Written exercise:
Print the listing below from its opening line through the line holding "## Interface", both ends included. Use a Markdown table whose columns are No. (a running number) and Line (the line), and skip blank lines.

* START Collected material *

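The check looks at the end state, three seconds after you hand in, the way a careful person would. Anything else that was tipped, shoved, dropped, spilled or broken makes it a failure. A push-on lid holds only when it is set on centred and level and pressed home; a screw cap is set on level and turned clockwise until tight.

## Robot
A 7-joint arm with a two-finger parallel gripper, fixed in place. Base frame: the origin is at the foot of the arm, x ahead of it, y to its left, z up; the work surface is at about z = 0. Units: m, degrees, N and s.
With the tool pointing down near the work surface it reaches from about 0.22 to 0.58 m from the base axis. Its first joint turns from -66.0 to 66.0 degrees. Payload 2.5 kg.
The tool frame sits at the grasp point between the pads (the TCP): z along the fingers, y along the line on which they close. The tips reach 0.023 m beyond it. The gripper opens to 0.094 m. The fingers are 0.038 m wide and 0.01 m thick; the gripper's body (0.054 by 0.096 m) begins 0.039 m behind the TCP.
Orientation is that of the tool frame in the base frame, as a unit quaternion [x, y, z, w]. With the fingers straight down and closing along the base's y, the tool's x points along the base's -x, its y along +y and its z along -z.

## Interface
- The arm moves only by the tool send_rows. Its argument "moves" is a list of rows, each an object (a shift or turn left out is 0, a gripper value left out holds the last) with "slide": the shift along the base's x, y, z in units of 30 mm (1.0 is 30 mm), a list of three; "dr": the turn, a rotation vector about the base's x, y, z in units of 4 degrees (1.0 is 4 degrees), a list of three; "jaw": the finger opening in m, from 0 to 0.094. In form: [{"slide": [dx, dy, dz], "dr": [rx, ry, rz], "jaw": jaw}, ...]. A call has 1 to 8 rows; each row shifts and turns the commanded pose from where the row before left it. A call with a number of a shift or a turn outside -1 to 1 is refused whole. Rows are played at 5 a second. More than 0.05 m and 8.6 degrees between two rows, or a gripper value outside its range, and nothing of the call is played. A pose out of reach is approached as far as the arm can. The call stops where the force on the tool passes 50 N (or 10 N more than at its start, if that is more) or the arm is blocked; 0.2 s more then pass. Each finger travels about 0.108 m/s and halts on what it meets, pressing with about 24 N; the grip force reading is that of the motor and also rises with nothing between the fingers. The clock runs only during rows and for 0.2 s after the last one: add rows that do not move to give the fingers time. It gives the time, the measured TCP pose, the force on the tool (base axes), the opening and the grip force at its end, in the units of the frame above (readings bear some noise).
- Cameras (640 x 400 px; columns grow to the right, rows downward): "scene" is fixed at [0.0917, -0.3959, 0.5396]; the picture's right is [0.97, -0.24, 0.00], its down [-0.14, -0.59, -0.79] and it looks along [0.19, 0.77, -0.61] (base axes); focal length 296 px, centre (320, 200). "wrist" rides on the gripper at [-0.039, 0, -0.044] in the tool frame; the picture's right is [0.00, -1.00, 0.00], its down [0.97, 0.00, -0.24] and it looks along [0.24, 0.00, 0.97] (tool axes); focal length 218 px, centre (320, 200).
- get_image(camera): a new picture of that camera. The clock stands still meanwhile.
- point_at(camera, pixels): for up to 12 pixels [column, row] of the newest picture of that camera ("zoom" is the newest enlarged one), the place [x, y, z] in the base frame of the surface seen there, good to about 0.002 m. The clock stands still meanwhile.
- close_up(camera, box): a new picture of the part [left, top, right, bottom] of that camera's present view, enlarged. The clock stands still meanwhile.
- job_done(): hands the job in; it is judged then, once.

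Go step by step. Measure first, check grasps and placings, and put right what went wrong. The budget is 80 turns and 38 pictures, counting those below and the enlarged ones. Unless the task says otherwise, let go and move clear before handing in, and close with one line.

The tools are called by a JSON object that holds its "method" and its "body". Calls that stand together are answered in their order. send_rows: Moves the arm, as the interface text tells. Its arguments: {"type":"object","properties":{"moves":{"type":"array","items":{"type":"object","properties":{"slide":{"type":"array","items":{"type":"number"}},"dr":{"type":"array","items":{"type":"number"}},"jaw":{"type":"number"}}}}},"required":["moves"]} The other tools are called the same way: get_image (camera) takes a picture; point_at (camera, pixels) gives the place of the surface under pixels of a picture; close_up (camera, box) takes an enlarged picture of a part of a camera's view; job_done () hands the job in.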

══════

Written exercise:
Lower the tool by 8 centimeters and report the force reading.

* END Collected material *

Solution to the problem:
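| No. | Line |
|---|---|
| 1 | The check looks at the end state, three seconds after you hand in, the way a careful person would. Anything else that was tipped, shoved, dropped, spilled or broken makes it a failure. A push-on lid holds only when it is set on centred and level and pressed home; a screw cap is set on level and turned clockwise until tight. |
| 2 | ## Robot |
| 3 | A 7-joint arm with a two-finger parallel gripper, fixed in place. Base frame: the origin is at the foot of the arm, x ahead of it, y to its left, z up; the work surface is at about z = 0. Units: m, degrees, N and s. |
| 4 | With the tool pointing down near the work surface it reaches from about 0.22 to 0.58 m from the base axis. Its first joint turns from -66.0 to 66.0 degrees. Payload 2.5 kg. |
| 5 | The tool frame sits at the grasp point between the pads (the TCP): z along the fingers, y along the line on which they close. The tips reach 0.023 m beyond it. The gripper opens to 0.094 m. The fingers are 0.038 m wide and 0.01 m thick; the gripper's body (0.054 by 0.096 m) begins 0.039 m behind the TCP. |
| 6 | Orientation is that of the tool frame in the base frame, as a unit quaternion [x, y, z, w]. With the fingers straight down and closing along the base's y, the tool's x points along the base's -x, its y along +y and its z along -z. |
| 7 | ## Interface |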